> Instructions to follow
Return the listing below verbatim. Pictures do not belong in the copy.

> Dataset extract
++++
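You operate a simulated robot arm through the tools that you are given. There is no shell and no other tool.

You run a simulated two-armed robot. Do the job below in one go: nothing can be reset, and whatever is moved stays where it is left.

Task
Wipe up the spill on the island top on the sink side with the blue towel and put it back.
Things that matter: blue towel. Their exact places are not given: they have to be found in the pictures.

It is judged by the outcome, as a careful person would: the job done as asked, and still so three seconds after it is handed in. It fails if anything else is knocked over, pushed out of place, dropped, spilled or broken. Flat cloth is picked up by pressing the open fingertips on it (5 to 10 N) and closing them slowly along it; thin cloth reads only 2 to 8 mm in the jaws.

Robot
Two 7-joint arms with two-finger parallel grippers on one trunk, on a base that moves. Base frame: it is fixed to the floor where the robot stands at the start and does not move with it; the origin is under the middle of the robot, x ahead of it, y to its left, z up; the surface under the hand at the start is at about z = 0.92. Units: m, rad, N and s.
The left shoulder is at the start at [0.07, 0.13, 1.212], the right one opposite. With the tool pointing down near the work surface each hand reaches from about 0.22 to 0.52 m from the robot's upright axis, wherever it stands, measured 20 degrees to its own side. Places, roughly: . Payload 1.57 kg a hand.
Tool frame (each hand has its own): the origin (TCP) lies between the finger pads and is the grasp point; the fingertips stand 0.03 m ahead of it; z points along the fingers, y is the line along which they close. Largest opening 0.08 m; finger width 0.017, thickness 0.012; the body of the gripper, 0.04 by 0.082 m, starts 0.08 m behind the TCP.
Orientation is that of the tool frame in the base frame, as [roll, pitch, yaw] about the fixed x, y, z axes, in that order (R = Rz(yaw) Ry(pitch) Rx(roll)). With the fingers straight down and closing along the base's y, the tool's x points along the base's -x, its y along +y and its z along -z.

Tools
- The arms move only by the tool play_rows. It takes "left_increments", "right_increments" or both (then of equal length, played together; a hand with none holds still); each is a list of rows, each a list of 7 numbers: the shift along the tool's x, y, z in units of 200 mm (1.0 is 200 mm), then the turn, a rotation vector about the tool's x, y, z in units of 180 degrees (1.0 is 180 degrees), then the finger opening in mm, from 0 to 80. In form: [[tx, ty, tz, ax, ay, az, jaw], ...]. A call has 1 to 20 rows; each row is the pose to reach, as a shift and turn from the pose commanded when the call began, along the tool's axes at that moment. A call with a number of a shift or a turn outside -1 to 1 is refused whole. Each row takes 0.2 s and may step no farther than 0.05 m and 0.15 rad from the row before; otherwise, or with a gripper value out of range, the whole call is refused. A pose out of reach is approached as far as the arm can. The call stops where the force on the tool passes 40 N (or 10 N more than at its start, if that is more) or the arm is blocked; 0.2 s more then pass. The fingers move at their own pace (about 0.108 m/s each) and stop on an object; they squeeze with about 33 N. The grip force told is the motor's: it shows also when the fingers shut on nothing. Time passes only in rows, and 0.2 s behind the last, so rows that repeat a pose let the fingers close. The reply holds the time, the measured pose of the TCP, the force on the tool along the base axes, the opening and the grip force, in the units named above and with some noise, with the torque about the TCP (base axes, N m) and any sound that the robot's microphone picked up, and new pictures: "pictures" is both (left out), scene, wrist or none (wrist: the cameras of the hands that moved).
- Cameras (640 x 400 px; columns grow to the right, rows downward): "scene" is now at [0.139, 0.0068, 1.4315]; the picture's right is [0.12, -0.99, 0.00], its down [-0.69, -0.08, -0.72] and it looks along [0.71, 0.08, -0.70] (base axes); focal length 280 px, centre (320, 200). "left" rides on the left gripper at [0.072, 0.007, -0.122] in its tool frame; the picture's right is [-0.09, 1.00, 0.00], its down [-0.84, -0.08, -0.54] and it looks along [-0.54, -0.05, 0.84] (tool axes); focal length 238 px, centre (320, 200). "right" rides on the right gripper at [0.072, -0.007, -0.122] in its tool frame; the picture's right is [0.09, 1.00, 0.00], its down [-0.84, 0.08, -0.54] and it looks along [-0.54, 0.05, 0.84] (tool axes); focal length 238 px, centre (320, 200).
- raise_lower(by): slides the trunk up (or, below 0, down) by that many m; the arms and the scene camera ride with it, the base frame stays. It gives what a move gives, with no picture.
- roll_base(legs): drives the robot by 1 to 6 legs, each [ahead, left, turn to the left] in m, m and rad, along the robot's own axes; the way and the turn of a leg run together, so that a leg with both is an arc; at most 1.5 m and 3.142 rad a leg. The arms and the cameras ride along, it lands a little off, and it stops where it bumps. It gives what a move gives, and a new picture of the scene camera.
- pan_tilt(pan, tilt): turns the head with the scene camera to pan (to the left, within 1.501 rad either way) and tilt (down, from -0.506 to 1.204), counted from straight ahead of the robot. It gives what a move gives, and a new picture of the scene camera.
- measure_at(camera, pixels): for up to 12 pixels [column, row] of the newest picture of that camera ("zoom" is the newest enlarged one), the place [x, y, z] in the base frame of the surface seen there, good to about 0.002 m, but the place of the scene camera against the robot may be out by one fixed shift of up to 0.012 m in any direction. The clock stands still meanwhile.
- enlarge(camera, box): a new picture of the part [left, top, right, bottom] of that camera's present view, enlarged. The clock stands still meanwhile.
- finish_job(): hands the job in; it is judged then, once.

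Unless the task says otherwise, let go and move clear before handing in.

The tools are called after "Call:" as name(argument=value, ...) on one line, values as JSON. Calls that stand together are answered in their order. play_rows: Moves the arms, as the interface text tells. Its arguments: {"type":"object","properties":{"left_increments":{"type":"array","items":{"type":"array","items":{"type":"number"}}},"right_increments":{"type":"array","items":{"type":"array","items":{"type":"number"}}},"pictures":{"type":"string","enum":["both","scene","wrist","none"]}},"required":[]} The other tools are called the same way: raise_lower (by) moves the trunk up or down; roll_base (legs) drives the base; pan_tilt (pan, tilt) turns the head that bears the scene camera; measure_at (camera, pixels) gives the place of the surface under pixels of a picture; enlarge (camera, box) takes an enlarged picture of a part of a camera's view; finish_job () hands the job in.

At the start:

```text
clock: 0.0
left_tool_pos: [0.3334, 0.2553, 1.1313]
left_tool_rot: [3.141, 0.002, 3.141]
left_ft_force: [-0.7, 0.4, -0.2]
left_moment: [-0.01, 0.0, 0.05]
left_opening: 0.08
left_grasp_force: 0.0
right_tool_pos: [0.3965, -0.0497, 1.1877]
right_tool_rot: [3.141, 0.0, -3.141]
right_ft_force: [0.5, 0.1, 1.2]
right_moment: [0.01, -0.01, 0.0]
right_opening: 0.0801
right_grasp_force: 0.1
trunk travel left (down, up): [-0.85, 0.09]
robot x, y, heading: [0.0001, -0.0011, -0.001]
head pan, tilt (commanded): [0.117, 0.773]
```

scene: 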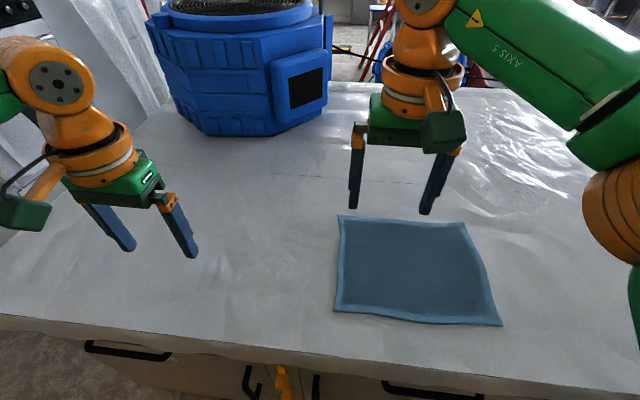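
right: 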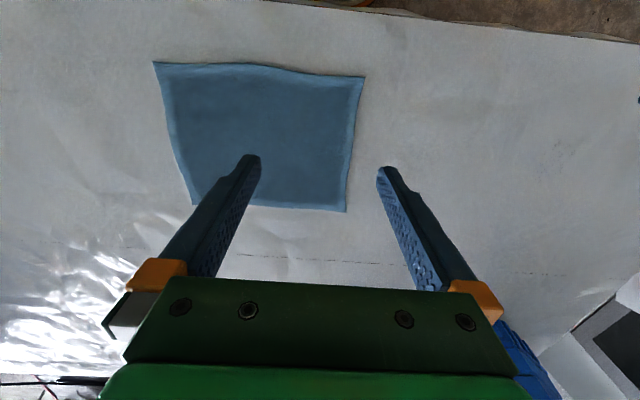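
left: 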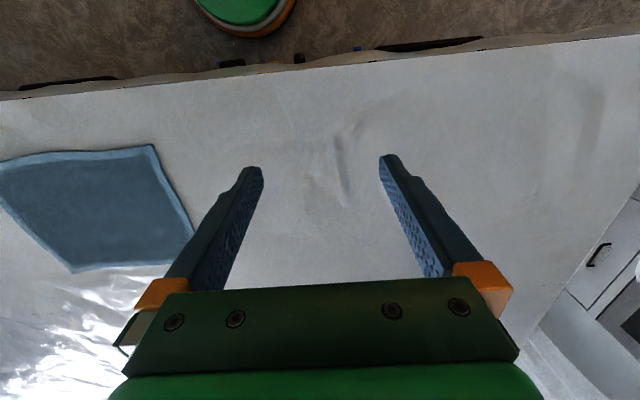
++++
> Written solution
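You operate a simulated robot arm through the tools that you are given. There is no shell and no other tool.

You run a simulated two-armed robot. Do the job below in one go: nothing can be reset, and whatever is moved stays where it is left.

Task
Wipe up the spill on the island top on the sink side with the blue towel and put it back.
Things that matter: blue towel. Their exact places are not given: they have to be found in the pictures.

It is judged by the outcome, as a careful person would: the job done as asked, and still so three seconds after it is handed in. It fails if anything else is knocked over, pushed out of place, dropped, spilled or broken. Flat cloth is picked up by pressing the open fingertips on it (5 to 10 N) and closing them slowly along it; thin cloth reads only 2 to 8 mm in the jaws.

Robot
Two 7-joint arms with two-finger parallel grippers on one trunk, on a base that moves. Base frame: it is fixed to the floor where the robot stands at the start and does not move with it; the origin is under the middle of the robot, x ahead of it, y to its left, z up; the surface under the hand at the start is at about z = 0.92. Units: m, rad, N and s.
The left shoulder is at the start at [0.07, 0.13, 1.212], the right one opposite. With the tool pointing down near the work surface each hand reaches from about 0.22 to 0.52 m from the robot's upright axis, wherever it stands, measured 20 degrees to its own side. Places, roughly: . Payload 1.57 kg a hand.
Tool frame (each hand has its own): the origin (TCP) lies between the finger pads and is the grasp point; the fingertips stand 0.03 m ahead of it; z points along the fingers, y is the line along which they close. Largest opening 0.08 m; finger width 0.017, thickness 0.012; the body of the gripper, 0.04 by 0.082 m, starts 0.08 m behind the TCP.
Orientation is that of the tool frame in the base frame, as [roll, pitch, yaw] about the fixed x, y, z axes, in that order (R = Rz(yaw) Ry(pitch) Rx(roll)). With the fingers straight down and closing along the base's y, the tool's x points along the base's -x, its y along +y and its z along -z.

Tools
- The arms move only by the tool play_rows. It takes "left_increments", "right_increments" or both (then of equal length, played together; a hand with none holds still); each is a list of rows, each a list of 7 numbers: the shift along the tool's x, y, z in units of 200 mm (1.0 is 200 mm), then the turn, a rotation vector about the tool's x, y, z in units of 180 degrees (1.0 is 180 degrees), then the finger opening in mm, from 0 to 80. In form: [[tx, ty, tz, ax, ay, az, jaw], ...]. A call has 1 to 20 rows; each row is the pose to reach, as a shift and turn from the pose commanded when the call began, along the tool's axes at that moment. A call with a number of a shift or a turn outside -1 to 1 is refused whole. Each row takes 0.2 s and may step no farther than 0.05 m and 0.15 rad from the row before; otherwise, or with a gripper value out of range, the whole call is refused. A pose out of reach is approached as far as the arm can. The call stops where the force on the tool passes 40 N (or 10 N more than at its start, if that is more) or the arm is blocked; 0.2 s more then pass. The fingers move at their own pace (about 0.108 m/s each) and stop on an object; they squeeze with about 33 N. The grip force told is the motor's: it shows also when the fingers shut on nothing. Time passes only in rows, and 0.2 s behind the last, so rows that repeat a pose let the fingers close. The reply holds the time, the measured pose of the TCP, the force on the tool along the base axes, the opening and the grip force, in the units named above and with some noise, with the torque about the TCP (base axes, N m) and any sound that the robot's microphone picked up, and new pictures: "pictures" is both (left out), scene, wrist or none (wrist: the cameras of the hands that moved).
- Cameras (640 x 400 px; columns grow to the right, rows downward): "scene" is now at [0.139, 0.0068, 1.4315]; the picture's right is [0.12, -0.99, 0.00], its down [-0.69, -0.08, -0.72] and it looks along [0.71, 0.08, -0.70] (base axes); focal length 280 px, centre (320, 200). "left" rides on the left gripper at [0.072, 0.007, -0.122] in its tool frame; the picture's right is [-0.09, 1.00, 0.00], its down [-0.84, -0.08, -0.54] and it looks along [-0.54, -0.05, 0.84] (tool axes); focal length 238 px, centre (320, 200). "right" rides on the right gripper at [0.072, -0.007, -0.122] in its tool frame; the picture's right is [0.09, 1.00, 0.00], its down [-0.84, 0.08, -0.54] and it looks along [-0.54, 0.05, 0.84] (tool axes); focal length 238 px, centre (320, 200).
- raise_lower(by): slides the trunk up (or, below 0, down) by that many m; the arms and the scene camera ride with it, the base frame stays. It gives what a move gives, with no picture.
- roll_base(legs): drives the robot by 1 to 6 legs, each [ahead, left, turn to the left] in m, m and rad, along the robot's own axes; the way and the turn of a leg run together, so that a leg with both is an arc; at most 1.5 m and 3.142 rad a leg. The arms and the cameras ride along, it lands a little off, and it stops where it bumps. It gives what a move gives, and a new picture of the scene camera.
- pan_tilt(pan, tilt): turns the head with the scene camera to pan (to the left, within 1.501 rad either way) and tilt (down, from -0.506 to 1.204), counted from straight ahead of the robot. It gives what a move gives, and a new picture of the scene camera.
- measure_at(camera, pixels): for up to 12 pixels [column, row] of the newest picture of that camera ("zoom" is the newest enlarged one), the place [x, y, z] in the base frame of the surface seen there, good to about 0.002 m, but the place of the scene camera against the robot may be out by one fixed shift of up to 0.012 m in any direction. The clock stands still meanwhile.
- enlarge(camera, box): a new picture of the part [left, top, right, bottom] of that camera's present view, enlarged. The clock stands still meanwhile.
- finish_job(): hands the job in; it is judged then, once.

Unless the task says otherwise, let go and move clear before handing in.

The tools are called after "Call:" as name(argument=value, ...) on one line, values as JSON. Calls that stand together are answered in their order. play_rows: Moves the arms, as the interface text tells. Its arguments: {"type":"object","properties":{"left_increments":{"type":"array","items":{"type":"array","items":{"type":"number"}}},"right_increments":{"type":"array","items":{"type":"array","items":{"type":"number"}}},"pictures":{"type":"string","enum":["both","scene","wrist","none"]}},"required":[]} The other tools are called the same way: raise_lower (by) moves the trunk up or down; roll_base (legs) drives the base; pan_tilt (pan, tilt) turns the head that bears the scene camera; measure_at (camera, pixels) gives the place of the surface under pixels of a picture; enlarge (camera, box) takes an enlarged picture of a part of a camera's view; finish_job () hands the job in.

At the start:

```text
clock: 0.0
left_tool_pos: [0.3334, 0.2553, 1.1313]
left_tool_rot: [3.141, 0.002, 3.141]
left_ft_force: [-0.7, 0.4, -0.2]
left_moment: [-0.01, 0.0, 0.05]
left_opening: 0.08
left_grasp_force: 0.0
right_tool_pos: [0.3965, -0.0497, 1.1877]
right_tool_rot: [3.141, 0.0, -3.141]
right_ft_force: [0.5, 0.1, 1.2]
right_moment: [0.01, -0.01, 0.0]
right_opening: 0.0801
right_grasp_force: 0.1
trunk travel left (down, up): [-0.85, 0.09]
robot x, y, heading: [0.0001, -0.0011, -0.001]
head pan, tilt (commanded): [0.117, 0.773]
```

scene: 
right: 
left: 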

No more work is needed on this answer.